There are bubbling expectations that the UK might look to run trade talks with the US in parallel with its negotiations with the EU.
The UK PM’s spokesperson spoke during a briefing at Westminster this week. He told reporters that the UK would be “free to hold trade discussions with other countries across the world” following the January 31st departure date.
Johnson’s spokesman said:
“Once we have left the EU on January 31 we will be free to hold trade discussions with countries across the world and not just focus on discussing the future partnership with the EU.”
MP’s Split Over Handling Trade Talks
These comments follow reports over the weekend from UK newspapers revealing that the PM’s cabinet is divided over how best to approach the trade deal negotiations with the EU.
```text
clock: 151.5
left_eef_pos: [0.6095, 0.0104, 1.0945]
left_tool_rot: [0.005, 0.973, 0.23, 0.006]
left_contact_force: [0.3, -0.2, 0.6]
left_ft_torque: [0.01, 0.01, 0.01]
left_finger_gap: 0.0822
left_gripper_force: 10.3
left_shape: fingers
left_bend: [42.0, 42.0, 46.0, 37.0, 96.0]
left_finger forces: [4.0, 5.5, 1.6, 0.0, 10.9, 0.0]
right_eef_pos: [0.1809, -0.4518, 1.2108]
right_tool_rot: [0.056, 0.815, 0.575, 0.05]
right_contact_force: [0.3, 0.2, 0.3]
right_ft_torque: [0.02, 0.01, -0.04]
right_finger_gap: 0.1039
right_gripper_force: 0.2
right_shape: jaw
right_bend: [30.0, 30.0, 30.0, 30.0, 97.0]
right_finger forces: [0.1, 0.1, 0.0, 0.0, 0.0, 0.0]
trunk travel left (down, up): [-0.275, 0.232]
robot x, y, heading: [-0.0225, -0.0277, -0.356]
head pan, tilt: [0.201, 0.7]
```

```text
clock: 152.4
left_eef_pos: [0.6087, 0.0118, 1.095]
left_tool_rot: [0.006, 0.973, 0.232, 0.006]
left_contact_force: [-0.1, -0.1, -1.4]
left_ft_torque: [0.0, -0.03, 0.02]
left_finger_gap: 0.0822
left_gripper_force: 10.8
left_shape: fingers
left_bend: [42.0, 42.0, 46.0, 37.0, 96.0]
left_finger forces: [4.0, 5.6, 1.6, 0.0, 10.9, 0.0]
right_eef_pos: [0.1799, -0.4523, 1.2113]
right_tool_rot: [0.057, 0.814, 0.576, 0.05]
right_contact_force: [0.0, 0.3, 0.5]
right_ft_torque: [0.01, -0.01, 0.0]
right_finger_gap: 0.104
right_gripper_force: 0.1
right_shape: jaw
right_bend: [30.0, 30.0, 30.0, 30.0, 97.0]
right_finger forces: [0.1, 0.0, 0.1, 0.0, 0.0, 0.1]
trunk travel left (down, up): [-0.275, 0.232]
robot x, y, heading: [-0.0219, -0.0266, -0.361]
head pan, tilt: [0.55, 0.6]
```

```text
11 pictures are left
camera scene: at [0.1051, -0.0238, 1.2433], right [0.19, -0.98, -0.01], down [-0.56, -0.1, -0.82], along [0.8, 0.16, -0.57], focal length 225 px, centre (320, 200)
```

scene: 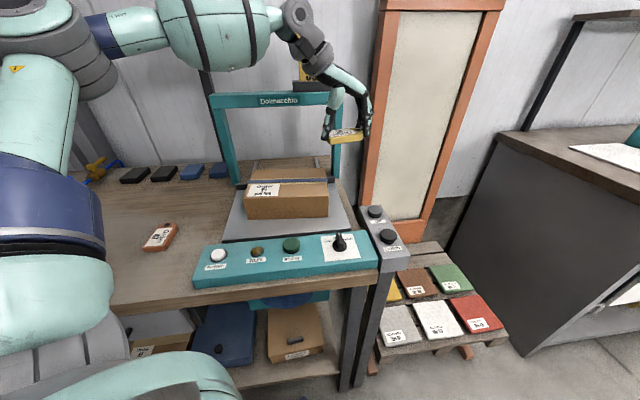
The report by the Sunday Times highlighted that some top ministers, such as Dominic Raab and Liz Truss, are in favor of running parallel talks with the US in order to exert pressure on the EU.
However, according to the report, other cabinet ministers deem this approach “unrealistic”.
MPs Debate Brexit Bill
UK MPs have returned from their Christmas break. They are now taking part in three days of debate on the PM’s Withdrawal Agreement Bill, before a final vote on Thursday.
Expectations are for the bill which was passed in its initial stage before Christmas, to be confirmed this week. This is primarily due to the strong majority held by the Conservative party in parliament.
Confirmation of the bill will see the UK leave the EU on January 31st. This will activate the transition phase, currently due to end on December 31st, 2020.
Deadline In Question
There is still a great deal of controversy around the current deadline for the transition phase.
Many critics argue that 11 months is nowhere near enough time to establish a proper trade deal. Many have even accused Boris of setting the talks up for failure.
Despite the criticism, Johnson remains adamant that the two sides can hammer out a deal within the current timeframe. However, he has warned that he will not extend the deadline if a deal is not ready. He is adamant that he remains prepared to leave the EU without a trade deal if necessary.
The issue of the deadline raises risks for GBP into the back end of the year. However, for now, it seems that traders are reveling in the calmer conditions. A no-deal Brexit is now out of the picture.
GBP has been well supported over recent weeks and looks likely to continue higher in the near term.
GBPUSD continues to fluctuate around the 1.3057 level. The initial breakout last month, was capped by the long-term bearish trend line from 2015 highs. That being said, the retest of the shorter-term bearish trend line has held as support.
While price holds above the 1.3057 support, focus remains on further upside with the 1.3375 level the key topside level to watch. To the downside, the 1.2768 level is the main structural support with the bullish trend line from 2019 lows coming in around the same level.